The group overseeing Internet addresses is scrambling to balance the privacy of website owners and the right to know who is behind online pages.

The nonprofit Internet Corporation for Assigned Names and Numbers (ICANN) began a weeklong meeting Monday focused on the fate of the public Whois database, which shows contact for those who own websites.

A General Data Protection Regulation (GDPR) set to take effect in the European Union on May 25 could make revealing personal information about owners in Whois illegal.

This week's ICANN meeting in Puerto Rico is the last before the GDPR deadline.

"We will try to find a path forward," ICANN global domains division president Akram Atallah told AFP in a telephone interview.

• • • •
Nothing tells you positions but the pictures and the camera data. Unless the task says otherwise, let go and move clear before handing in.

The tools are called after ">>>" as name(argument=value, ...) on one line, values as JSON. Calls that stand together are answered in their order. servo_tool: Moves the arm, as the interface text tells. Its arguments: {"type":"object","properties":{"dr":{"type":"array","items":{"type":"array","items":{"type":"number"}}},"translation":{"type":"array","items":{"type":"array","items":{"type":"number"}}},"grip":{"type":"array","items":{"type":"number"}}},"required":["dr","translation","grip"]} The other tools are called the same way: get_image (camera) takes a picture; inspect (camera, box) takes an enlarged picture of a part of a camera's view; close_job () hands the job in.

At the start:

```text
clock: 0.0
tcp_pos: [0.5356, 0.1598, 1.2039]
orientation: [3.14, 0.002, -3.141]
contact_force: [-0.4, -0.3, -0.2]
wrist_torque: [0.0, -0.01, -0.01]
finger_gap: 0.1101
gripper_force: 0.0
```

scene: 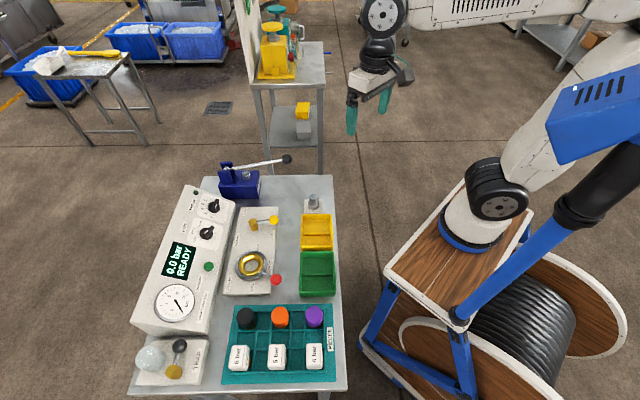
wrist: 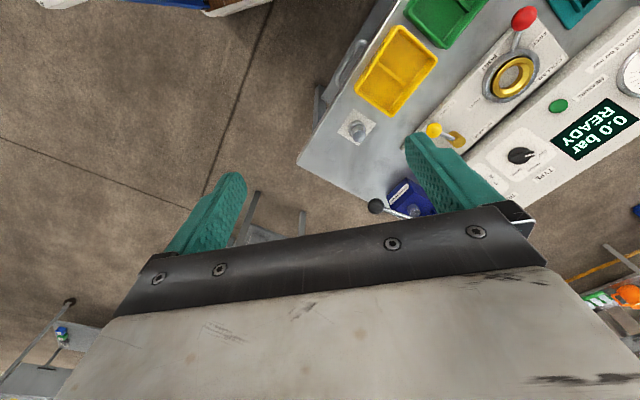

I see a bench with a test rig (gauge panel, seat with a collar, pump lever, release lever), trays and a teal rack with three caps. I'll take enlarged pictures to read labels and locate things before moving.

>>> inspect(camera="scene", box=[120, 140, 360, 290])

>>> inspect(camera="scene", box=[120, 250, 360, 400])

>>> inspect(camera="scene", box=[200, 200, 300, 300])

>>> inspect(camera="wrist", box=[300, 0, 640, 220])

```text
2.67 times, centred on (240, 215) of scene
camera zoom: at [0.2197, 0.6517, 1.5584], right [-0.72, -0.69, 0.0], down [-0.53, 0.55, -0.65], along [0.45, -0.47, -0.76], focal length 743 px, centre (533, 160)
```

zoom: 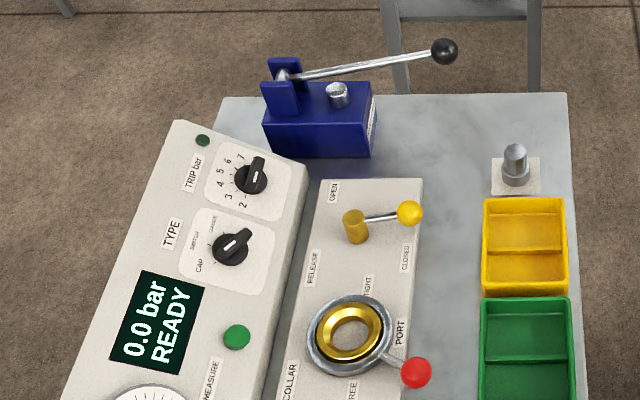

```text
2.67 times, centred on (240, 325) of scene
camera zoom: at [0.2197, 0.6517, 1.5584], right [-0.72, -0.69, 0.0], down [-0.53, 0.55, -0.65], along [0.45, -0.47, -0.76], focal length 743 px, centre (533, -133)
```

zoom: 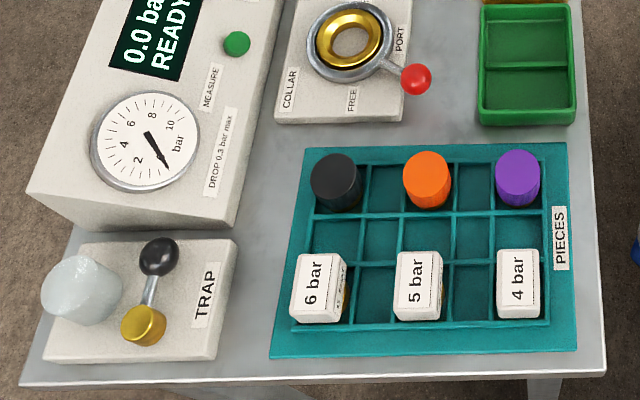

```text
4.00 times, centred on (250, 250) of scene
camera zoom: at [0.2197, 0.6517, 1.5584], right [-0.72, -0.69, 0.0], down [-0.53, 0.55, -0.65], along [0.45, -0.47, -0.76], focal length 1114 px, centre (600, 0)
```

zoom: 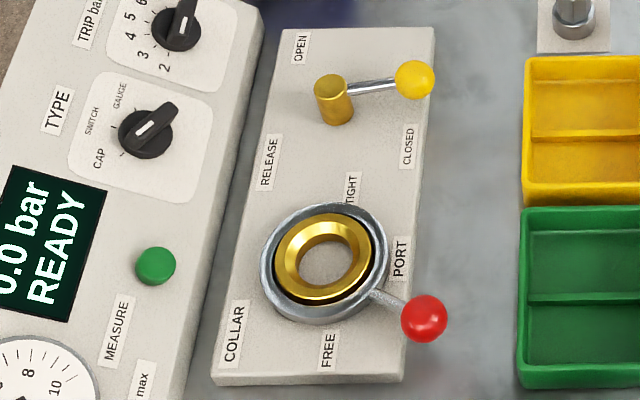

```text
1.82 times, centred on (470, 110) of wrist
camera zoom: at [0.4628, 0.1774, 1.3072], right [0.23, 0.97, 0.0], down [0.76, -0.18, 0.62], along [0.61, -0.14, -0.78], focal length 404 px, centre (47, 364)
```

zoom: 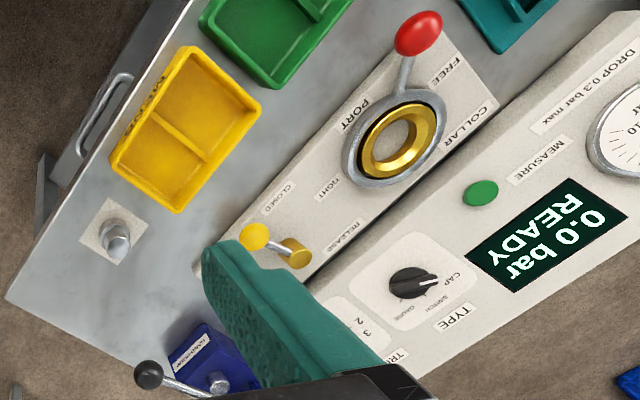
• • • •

"There is a lot of work still to be done, but we are working as fast as possible."

While the GDPR backs the right of people to "be forgotten" online, it raises the question of whether to shield personally identifying information about website owners listed in a Whois directory created by ICANN for transparency.

The GDPR applies to people, not organizations with fictitious names, but comes into play if individuals are somehow identified, according to ICANN.

Problems arise, for example, if a company name or email address is the same as the person who owns it.

If ICANN were to simply discontinue the Whois index in Europe, that could create a haven for those from other parts of the world who want to hide which websites they own.

ICANN's understanding is that Whois information can be published, as long as the nonprofit group can justify that doing so is in the public interest.

"We propose trying to keep as much of the policy we have unchanged while being in compliance with the law," Atallah said.

Who sees Whois?

ICANN is refining a plan to divide Whois into two tiers—one open to the public as is currently the case and a second that could be accessed as needed by police, researchers or others with legitimate queries.

It remained to be determined whether journalists would get access, according to Atallah.

"We are asking agencies in Europe for their advice on the plan and if it works," Atallah said.

Some behind websites complain that having contact information available to the public at Whois brings the potential for spam or even physical violence, according to ICANN.

Meanwhile, much focus has been put being able to find out who is behind websites or services to guard against cons or malicious manipulation of public opinion.

"We are trying to strike a balance," Atallah said.

ICANN contracts with registered website owners require them to provide identifying information for Whois, but that clause would be invalid if it was made illegal.

"We hope that we can actually get the ICANN community to agree on a middle ground," Atallah said.

"This is forcing the issue."

The ICANN meeting ends Friday.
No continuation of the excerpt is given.